Goal:
Leaving out every picture, quote the data below exactly as it appears.

※ ※ ※

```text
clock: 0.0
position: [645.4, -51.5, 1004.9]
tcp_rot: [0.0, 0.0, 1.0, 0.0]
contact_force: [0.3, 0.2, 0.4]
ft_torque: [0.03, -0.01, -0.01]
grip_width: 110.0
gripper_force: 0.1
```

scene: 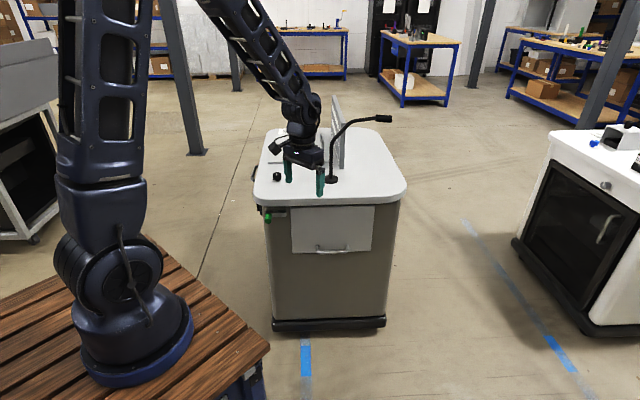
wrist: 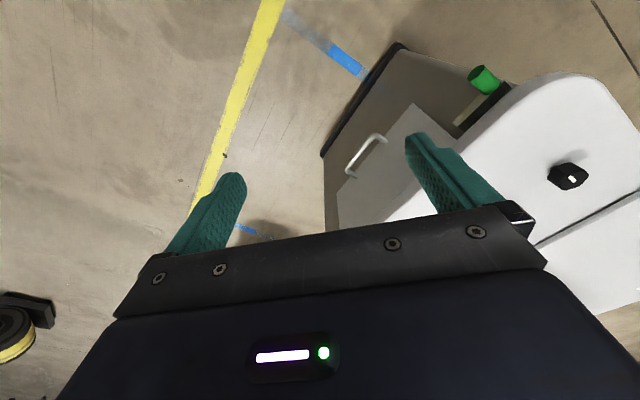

※ ※ ※

Exercise result:
```text
clock: 0.0
position: [645.4, -51.5, 1004.9]
tcp_rot: [0.0, 0.0, 1.0, 0.0]
contact_force: [0.3, 0.2, 0.4]
ft_torque: [0.03, -0.01, -0.01]
grip_width: 110.0
gripper_force: 0.1
```

scene: 
wrist: 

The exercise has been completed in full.